Document extract>
The Fall of the Roman Empire: A New History Read online




  PETER HEATHER

  THE FALL OF THE

  ROMAN EMPIRE

  PAN BOOKS

  CONTENTS

  List of Maps

  Acknowledgements

  INTRODUCTION

  PART ONE

  PAX ROMANA

  1. ROMANS

  2. BARBARIANS

  3. THE LIMITS OF EMPIRE

  PART TWO

  CRISIS

  4. WAR ON THE DANUBE

  5. THE CITY OF GOD

  6. OUT OF AFRICA

  7. ATTILA THE HUN

  PART THREE

  FALL OF EMPIRES

  8. THE FALL OF THE HUNNIC EMPIRE

  9. END OF EMPIRE

  10. THE FALL OF ROME

  DRAMATIS PERSONAE

  TIMELINE

  GLOSSARY

  NOTES

  BIBLIOGRAPHY

  INDEX

  PART ONE

  PAX ROMANA

  1

  ROMANS

  EARLY WINTER IN 54 BC: a typically wet, grey November day in eastern Belgium. In a Roman military camp on the site of modern-day Tongres, close to where the borders of Belgium, Holland and Germany now meet, a council of war was under way. One full legion – ten cohorts notionally of 500 men apiece – and five additional cohorts had been brigaded together in winter quarters here, just to the west of the Rhine in the territory of a small Germanic-speaking tribe called the Eburones. At the end of each campaigning season, Julius Caesar’s standard practice was to disperse his legions to fortified encampments. The legionaries constructed these themselves, according to a standard pattern: ditch, mound, rampart and defensive towers on the outside, barrack blocks within. The length of the walls was dictated by an ancient formula: two hundred times the square root of the number of cohorts to be accommodated. Subdued tribes in the immediate neighbourhood were responsible for supplying the troops through the winter, until the grass grew again to support the pack animals, and campaigning could begin anew.

  At first, all had gone well. The Roman force was led to its encampment by the two kings of the Eburones, Ambiorix and the rather older Catuvoleus. The fort was built on time, and the Eburones brought in the first food supplies. But about three weeks later, things started to go wrong. Encouraged by stirrings of revolt elsewhere, and roused by Indutiomarus, leader of the much more numerous Treveri, a neighbouring tribe from the Moselle valley, some Eburones ambushed and wiped out a small Roman foraging party. They then rushed the Roman ramparts, but quickly withdrew under a hail of missiles. The atmosphere in the Roman camp was suddenly uneasy, and it quickly intensified. Ambiorix and Catuvoleus set up a parley, both claiming that a bunch of hotheads was responsible for the attack, while Ambiorix in particular was keen to portray himself as a committed Roman ally. He said that a major revolt was certainly in the offing, with huge numbers of hired Germani about to descend on Gaul from east of the Rhine. It was not for him to tell the Roman commanders what to do, he pointed out, but if they wanted to concentrate their forces against the attack, he would guarantee the brigade a safe passage to either of two other legionary encampments situated about fifty miles away, one to the south-east, the other to the south-west.

Data excerpt>
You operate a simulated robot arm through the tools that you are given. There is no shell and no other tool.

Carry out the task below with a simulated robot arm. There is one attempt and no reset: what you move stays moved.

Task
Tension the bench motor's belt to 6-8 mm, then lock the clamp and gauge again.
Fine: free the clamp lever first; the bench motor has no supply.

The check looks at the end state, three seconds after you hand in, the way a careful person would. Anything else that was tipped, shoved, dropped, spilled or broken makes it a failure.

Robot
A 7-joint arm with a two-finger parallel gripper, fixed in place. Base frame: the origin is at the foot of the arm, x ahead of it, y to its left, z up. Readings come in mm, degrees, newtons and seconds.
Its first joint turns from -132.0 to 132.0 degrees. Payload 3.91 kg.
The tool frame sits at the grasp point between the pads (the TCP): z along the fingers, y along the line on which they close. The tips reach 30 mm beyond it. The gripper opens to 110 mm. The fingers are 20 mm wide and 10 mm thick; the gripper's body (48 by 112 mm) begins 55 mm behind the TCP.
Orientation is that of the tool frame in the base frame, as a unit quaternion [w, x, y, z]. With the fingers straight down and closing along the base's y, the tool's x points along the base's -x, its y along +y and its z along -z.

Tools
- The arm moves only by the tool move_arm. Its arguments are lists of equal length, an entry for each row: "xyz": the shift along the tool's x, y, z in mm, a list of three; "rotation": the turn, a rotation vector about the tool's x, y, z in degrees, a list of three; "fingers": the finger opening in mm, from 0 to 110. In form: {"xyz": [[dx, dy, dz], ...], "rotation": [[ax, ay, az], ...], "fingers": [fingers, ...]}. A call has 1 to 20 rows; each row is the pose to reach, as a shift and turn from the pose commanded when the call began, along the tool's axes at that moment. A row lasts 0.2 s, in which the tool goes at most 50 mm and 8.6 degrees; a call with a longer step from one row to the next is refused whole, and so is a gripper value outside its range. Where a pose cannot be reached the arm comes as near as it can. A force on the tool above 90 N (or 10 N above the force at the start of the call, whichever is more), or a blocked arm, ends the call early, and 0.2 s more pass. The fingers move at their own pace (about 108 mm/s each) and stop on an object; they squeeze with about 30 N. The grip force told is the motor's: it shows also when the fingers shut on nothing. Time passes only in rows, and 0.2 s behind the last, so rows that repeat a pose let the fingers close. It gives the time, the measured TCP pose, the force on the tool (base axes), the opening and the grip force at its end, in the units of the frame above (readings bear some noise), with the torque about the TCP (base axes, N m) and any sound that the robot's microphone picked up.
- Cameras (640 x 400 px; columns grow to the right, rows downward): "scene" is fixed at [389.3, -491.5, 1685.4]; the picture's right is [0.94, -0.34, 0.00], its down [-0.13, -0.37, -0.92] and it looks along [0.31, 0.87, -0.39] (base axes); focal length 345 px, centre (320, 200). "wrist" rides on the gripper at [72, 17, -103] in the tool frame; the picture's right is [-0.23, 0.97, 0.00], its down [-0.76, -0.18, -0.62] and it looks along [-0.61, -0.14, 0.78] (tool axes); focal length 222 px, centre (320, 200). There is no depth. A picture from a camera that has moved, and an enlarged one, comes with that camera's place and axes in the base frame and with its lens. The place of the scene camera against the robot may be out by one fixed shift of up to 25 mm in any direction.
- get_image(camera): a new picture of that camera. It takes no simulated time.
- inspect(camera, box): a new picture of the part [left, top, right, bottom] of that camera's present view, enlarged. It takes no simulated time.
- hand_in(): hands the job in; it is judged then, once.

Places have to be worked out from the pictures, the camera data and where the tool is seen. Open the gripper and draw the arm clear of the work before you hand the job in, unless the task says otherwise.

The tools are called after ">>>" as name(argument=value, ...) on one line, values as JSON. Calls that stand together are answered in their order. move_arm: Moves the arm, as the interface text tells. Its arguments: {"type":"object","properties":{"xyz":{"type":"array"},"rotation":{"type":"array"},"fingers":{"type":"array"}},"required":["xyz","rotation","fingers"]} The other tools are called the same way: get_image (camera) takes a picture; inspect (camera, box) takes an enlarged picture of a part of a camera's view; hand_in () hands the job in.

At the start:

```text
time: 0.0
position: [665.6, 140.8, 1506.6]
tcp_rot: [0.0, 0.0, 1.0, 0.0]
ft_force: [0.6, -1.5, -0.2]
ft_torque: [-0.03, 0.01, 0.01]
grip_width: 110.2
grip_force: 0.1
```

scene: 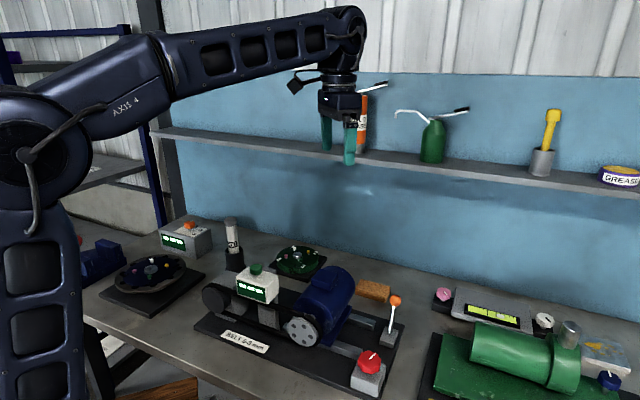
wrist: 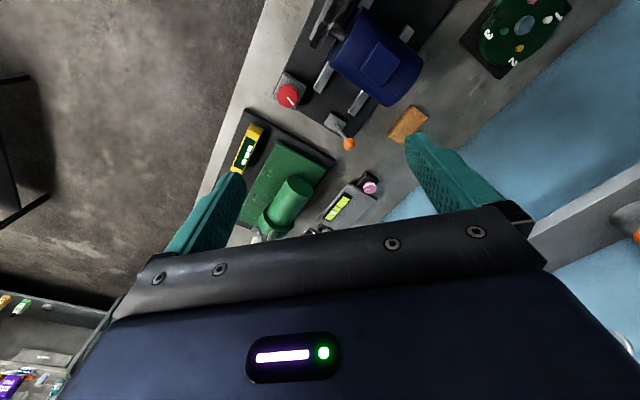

Work to be completed> Continue the document extract that opens with "The Fall of the Roman".

Final result>
  Matters could not have gone better had Ambiorix written the script himself. The Roman force was commanded by a pair of legates, Quintus Titurius Sabinus and Lucius Aurunculeius Cotta. Their council of war was long and rancorous. Cotta and some of his senior subordinates were determined to stay put. They had food, and the camp was fully entrenched; Caesar would send reinforcements as soon as he heard of the revolt – and Gaul was famous for the speed with which rumour could travel. Sabinus, however, argued that the natives would not have dared to revolt if Caesar had not already left for Italy. Goodness only knew when news of the revolt would reach him, and the legions, dispersed as they were in their separate winter quarters, faced the prospect of being wiped out piecemeal. For Sabinus, therefore, the offer of safe passage had to be accepted. There was no time to lose. He was also influenced by the fact that the fort contained the least experienced of Caesar’s legions, enrolled only the previous spring, and used as baggage guards in the major battles of the last campaigning season. The council continued, with tempers frayed and voices raised, Sabinus deliberately letting on to the soldiers that a plan that would lead them quickly to safety was being ignored. Around midnight, Cotta gave way. The most important thing for morale was to maintain a united front among the officers. Hurriedly the legionaries prepared to leave, and at dawn they were off. Believing that Ambiorix had spoken as a friend, the Roman force left in marching, not battle, order, an extended column carrying most of its heavy baggage.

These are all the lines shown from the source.